Из сказанного видно, что Гюйо не имел в виду написать полное исследование об основах нравственности, а хотел только доказать, что нравственность не нуждается для своего утверждения и развития в понятии об ее обязательности или вообще в подтверждении извне.
Тот самый факт, что человек ищет интенсивности в своей жизни, т. е. ее многообразия, если только он чувствует в себе силу, чтобы жить такою жизнью, самый этот факт становится у Гюйо властным призывом жить именно такою жизнью. А с другой стороны человека влекут на тот же путь желание и радость риска и реальной борьбы, а также радость риска в мышлении (риска метафизического, как писал Гюйо); другими словами, и удовольствие, ощущаемое нами, когда мы идем к гипотетическому в нашем суждении, в жизни и в действии… к тому, что еще только предполагается нами возможным.

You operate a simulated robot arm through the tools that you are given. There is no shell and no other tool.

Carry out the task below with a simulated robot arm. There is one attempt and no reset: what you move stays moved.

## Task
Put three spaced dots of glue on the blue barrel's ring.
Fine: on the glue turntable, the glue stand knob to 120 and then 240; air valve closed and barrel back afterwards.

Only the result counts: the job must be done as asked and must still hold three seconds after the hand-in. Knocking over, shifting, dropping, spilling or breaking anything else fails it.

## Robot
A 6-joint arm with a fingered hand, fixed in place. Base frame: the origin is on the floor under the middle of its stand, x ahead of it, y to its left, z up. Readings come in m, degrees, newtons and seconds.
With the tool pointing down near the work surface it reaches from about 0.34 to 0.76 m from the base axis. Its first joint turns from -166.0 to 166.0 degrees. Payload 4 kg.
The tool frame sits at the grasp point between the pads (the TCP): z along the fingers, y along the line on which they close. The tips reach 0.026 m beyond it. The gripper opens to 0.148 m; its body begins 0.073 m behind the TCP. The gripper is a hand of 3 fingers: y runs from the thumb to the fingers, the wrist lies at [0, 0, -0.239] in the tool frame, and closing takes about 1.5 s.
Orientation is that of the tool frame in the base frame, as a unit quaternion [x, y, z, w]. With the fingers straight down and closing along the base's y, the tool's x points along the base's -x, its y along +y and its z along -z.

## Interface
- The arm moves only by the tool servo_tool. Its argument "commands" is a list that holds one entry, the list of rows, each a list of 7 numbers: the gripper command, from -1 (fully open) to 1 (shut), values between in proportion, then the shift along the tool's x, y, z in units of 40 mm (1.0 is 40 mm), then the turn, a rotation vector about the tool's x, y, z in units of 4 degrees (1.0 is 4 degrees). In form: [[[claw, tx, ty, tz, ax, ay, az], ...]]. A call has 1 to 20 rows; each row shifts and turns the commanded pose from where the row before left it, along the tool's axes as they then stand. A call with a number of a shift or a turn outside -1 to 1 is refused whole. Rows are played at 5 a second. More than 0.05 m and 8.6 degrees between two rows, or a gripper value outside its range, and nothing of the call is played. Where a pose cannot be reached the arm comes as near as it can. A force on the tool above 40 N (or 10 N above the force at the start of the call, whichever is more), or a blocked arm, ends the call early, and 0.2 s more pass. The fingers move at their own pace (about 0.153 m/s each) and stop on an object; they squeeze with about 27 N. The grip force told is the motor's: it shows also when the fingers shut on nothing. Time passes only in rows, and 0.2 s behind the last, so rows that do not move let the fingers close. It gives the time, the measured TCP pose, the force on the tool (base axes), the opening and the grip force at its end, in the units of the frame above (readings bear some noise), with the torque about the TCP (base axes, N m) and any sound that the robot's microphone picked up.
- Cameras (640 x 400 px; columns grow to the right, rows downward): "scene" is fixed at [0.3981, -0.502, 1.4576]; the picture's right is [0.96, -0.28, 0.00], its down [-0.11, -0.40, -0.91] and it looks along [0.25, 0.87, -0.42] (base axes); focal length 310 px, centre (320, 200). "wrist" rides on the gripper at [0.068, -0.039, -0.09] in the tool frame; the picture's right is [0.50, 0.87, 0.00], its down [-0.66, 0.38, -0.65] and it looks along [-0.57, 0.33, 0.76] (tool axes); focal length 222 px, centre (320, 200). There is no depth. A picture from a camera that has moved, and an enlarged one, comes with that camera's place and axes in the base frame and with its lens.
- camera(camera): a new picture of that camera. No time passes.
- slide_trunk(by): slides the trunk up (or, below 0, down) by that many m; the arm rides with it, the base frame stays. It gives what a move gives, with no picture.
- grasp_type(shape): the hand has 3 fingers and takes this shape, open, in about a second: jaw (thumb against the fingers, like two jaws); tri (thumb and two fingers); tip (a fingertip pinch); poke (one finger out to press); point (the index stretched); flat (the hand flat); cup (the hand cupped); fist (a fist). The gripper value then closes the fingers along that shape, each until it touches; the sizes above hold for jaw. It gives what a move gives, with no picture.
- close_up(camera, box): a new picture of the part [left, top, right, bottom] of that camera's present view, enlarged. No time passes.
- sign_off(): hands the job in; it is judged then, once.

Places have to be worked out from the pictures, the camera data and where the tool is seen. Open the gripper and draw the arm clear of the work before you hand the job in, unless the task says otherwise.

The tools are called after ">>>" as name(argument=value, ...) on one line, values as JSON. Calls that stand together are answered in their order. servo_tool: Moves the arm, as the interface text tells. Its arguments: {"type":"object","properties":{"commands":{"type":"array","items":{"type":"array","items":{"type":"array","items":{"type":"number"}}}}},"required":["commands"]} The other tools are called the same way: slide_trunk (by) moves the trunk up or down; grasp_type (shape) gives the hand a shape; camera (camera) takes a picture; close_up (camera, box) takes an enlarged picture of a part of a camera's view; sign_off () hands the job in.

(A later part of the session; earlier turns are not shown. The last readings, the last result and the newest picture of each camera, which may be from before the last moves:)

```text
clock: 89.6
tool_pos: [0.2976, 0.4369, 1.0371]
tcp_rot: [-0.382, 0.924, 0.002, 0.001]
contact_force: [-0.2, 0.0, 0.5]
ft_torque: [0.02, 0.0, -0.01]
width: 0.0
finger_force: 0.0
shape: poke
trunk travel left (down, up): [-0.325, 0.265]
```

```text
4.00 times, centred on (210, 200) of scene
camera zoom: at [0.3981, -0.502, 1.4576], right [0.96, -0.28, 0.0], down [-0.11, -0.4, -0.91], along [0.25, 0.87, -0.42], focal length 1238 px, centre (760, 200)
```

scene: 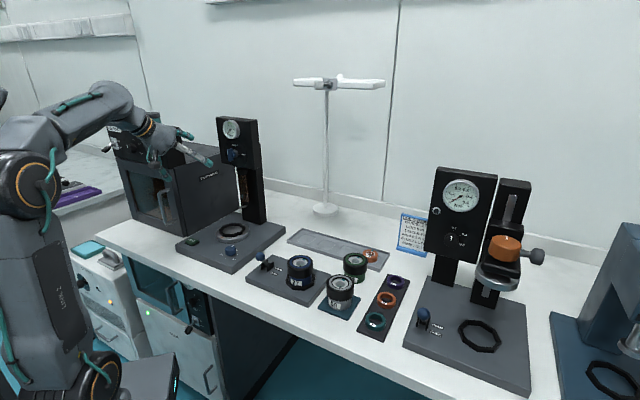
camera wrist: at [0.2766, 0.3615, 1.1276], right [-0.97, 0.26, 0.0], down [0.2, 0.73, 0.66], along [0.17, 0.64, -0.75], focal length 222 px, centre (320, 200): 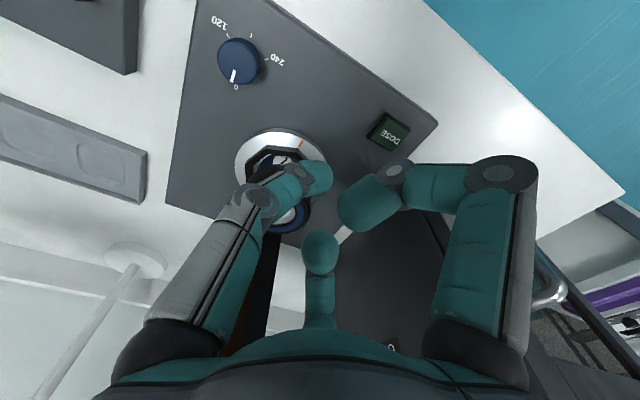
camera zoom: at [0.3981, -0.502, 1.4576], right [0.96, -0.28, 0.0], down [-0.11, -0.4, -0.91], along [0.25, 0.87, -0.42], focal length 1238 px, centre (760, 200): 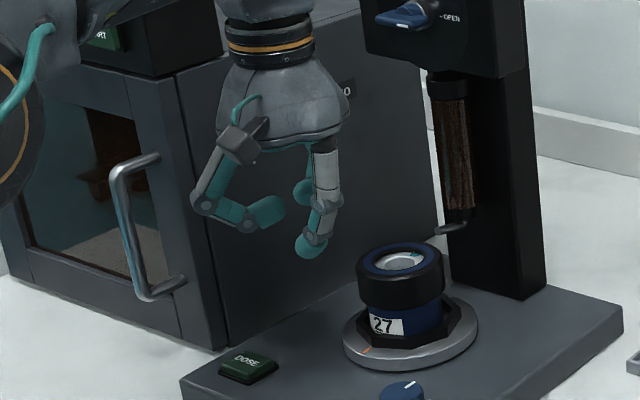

Вот, что замещает в естественной нравственности чувство обязательного, существующее в нравственности религиозной.
Что же касается до санкции в естественной нравственности, т. е. до ее утверждения чем то высшим, чем то более общим, то здесь, независимо от религиозного утверждения, у нас имеется чувствуемое нами естественное одобрение нравственных поступков и интуитивное полусознание, нравственное одобрение, исходящее из существующего в ней, несознанного, но присущего нам понятия о справедливости, и наконец есть еще одобрение со стороны свойственных нам чувств любви и братства, развившихся в человечестве.
Вот в какой форме сложились у Гюйо понятия о нравственности. Если они исходили у него от Эпикура, то они сильно углубились: и вместо Эпикуровской нравственности „умного расчета” получилась уже естественная нравственность, развивавшаяся в человеке в силу его жизни обществами, существование которой поняли Бэкон, Гроций, Спиноза, Гетэ, Огюст Конт, Дарвин и отчасти Спенсэр, но с чем не хотят согласиться до сих пор те, кто предпочитает толковать о человеке, как о существе, хотя и созданном „по образу Божию“, но на деле представляющем раба, послушного диаволу, от которого можно добиться ограничения его прирожденной безнравственности, только грозя плетью и тюрьмой в теперешней жизни и пугая адом в загробной.